PMI — Private Mortgage Insurance
If your down payment is less than 20%, lenders typically require PMI. This adds roughly 0.5–1% of the loan balance per year (~$50–$100/month on a $200,000 loan) until you reach 20% equity. Once you hit 80% LTV, you can request PMI cancellation.
What's Not Included
This calculator shows principal and interest only. Your actual monthly payment will also include property taxes (0.5–2.5% of home value per year), homeowner's insurance (~$150/month), and potentially HOA fees.
Frequently Asked Questions
How is a monthly mortgage payment calculated?
Using the standard amortization formula: M = P[r(1+r)^n] / [(1+r)^n − 1], where P is the loan principal, r is the monthly interest rate (annual rate ÷ 12), and n is the number of monthly payments (years × 12).
Should I choose a 15-year or 30-year mortgage?
A 15-year mortgage builds equity faster and costs far less in total interest — typically 50–60% less than a 30-year — but payments are 30–45% higher. Choose 15-year if you can comfortably afford the payments. Choose 30-year if lower monthly payments give you important cash-flow flexibility or if you plan to invest the difference.
What is PMI and when can I remove it?
Private Mortgage Insurance (PMI) protects the lender if you default. It's required when your loan-to-value ratio exceeds 80% (i.e., down payment less than 20%). Under federal law (Homeowners Protection Act), PMI must be automatically cancelled when you reach 78% LTV based on the original amortization schedule. You can request cancellation at 80% LTV.
What is an amortization schedule?
A month-by-month breakdown of every payment showing how much goes to interest vs. principal, and the remaining balance. At the start of a 30-year mortgage, roughly 80% of each payment is interest.
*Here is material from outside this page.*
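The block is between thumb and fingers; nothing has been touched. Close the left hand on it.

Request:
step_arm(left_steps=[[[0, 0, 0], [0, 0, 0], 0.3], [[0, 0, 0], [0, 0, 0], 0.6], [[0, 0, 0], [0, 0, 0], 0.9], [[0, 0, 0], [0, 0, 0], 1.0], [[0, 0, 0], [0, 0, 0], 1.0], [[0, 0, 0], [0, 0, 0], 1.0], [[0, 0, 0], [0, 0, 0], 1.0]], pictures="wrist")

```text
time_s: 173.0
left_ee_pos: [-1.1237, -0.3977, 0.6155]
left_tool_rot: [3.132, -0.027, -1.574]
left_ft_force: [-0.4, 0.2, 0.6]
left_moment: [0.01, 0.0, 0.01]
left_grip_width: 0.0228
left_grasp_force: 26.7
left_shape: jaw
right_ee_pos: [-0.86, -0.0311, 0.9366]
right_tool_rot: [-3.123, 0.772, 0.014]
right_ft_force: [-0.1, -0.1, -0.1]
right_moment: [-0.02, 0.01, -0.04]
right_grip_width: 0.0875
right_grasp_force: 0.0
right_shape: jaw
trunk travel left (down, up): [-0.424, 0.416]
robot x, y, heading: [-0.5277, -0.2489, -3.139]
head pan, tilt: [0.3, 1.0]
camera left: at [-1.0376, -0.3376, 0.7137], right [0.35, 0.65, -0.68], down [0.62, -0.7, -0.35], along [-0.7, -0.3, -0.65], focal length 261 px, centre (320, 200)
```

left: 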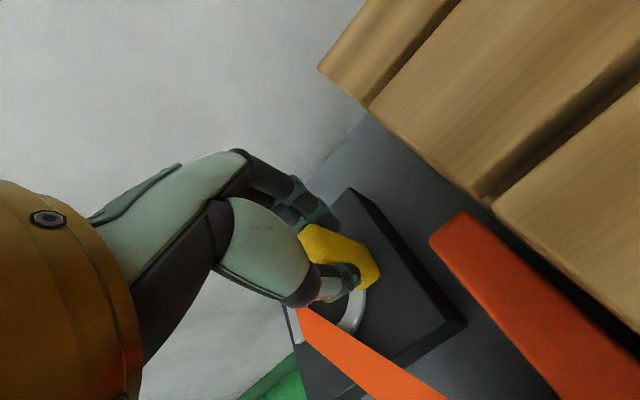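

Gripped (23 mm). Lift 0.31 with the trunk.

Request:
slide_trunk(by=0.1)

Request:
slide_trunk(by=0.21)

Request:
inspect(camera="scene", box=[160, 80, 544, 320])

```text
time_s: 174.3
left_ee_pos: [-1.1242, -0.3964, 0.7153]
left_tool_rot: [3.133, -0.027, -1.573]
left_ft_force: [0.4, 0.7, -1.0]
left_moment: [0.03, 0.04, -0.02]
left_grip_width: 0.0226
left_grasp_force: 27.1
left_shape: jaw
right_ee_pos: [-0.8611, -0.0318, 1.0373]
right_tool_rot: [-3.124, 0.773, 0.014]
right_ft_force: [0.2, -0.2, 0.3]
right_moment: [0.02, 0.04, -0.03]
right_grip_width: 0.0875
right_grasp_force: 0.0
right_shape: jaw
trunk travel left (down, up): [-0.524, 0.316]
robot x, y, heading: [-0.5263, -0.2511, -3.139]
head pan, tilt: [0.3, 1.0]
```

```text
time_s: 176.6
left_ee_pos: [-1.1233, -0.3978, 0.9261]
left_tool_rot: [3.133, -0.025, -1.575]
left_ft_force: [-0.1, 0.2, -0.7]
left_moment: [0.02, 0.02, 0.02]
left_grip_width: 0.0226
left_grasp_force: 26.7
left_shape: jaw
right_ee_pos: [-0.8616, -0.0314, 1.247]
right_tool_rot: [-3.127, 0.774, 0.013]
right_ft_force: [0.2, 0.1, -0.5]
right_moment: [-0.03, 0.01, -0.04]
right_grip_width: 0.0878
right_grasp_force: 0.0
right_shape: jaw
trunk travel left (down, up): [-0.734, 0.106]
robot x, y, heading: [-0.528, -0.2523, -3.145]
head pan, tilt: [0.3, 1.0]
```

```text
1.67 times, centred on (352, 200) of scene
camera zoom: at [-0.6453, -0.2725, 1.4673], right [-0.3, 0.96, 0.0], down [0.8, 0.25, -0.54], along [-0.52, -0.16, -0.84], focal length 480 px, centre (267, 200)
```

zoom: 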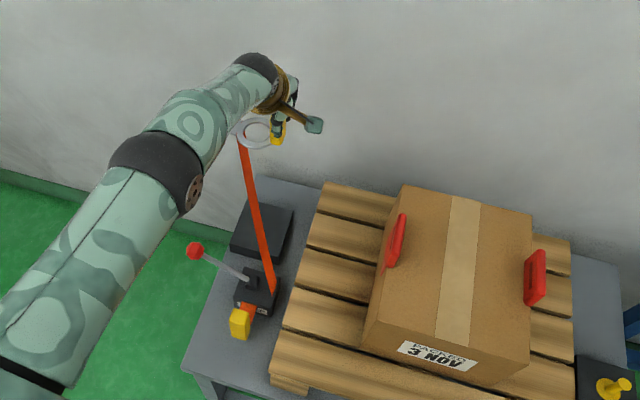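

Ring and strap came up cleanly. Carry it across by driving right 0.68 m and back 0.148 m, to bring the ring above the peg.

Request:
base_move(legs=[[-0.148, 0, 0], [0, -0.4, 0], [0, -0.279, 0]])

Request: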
By year 20, that ratio flips.
How much house can I afford?
The traditional guideline is that your monthly housing costs (mortgage + taxes + insurance) should not exceed 28% of your gross monthly income, and total debt should stay under 36% (the "28/36 rule"). At 6.8% interest, a 30-year loan of $360,000 costs ~$2,341/month P&I — meaning you'd want gross income of ~$8,375/month ($100,500/year) to qualify comfortably.
Does paying extra principal save money?
Yes, significantly. On a $400,000 30-year loan at 6.8%, adding just $200/month to your payment saves over $68,000 in interest and pays off the loan 5 years early. Any extra payment goes directly to principal reduction, eliminating future interest on that amount.
Current Rates
| Product | Rate |
|---|---|
| 30-yr Fixed | 6.80% |
| 15-yr Fixed | 6.15% |
| 5/1 ARM | 6.10% |
| FHA 30-yr | 6.55% |
| VA 30-yr | 6.30% |
Rates are indicative. Check with lenders for current offers.